Rechtsradikale Zwangsgespräche, Ortswechsel oder ab ins Militär Modell «Exit»: 

Oslo – Was kann einem jungen Neonazi Peinlicheres passieren, als wenn ihm seine Mutter in den Rechtsradikalentreff folgt? Gar nichts, wie die Geschichte beweist, die Else Löland Berge von der norwegischen Vereinigung «Voksene for Barn» (Erwachsene für Kinder) zu erzählen weiss. Kaum traf der 14-jährige Skinhead aus Kristiansand mit seiner Mutter in der einschlägigen Versammlung ein, war er für immer Neonazi gewesen. Müttersöhnchen, auch solche wider Willen, sind in der rechten Szene nicht gefragt. Im Herbst 1996 legten die Neonazis in Kristiansand alle Hemmungen ab.

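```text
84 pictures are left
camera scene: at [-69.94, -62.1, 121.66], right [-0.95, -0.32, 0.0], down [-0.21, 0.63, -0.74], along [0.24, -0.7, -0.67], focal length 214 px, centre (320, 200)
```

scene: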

«Es war schlimm, sie marschierten regelmässig durch die Strassen und verbreiteten Angst, wir wussten ganz einfach nicht, was machen», sagt Else Löland Berge. Ihre Vereinigung, die Gemeinde und die Polizei wandten sich schliesslich an Tore Björgo, der sich einen Namen in der Erforschung von gewalttätigen Jugendgruppen gemacht hatte.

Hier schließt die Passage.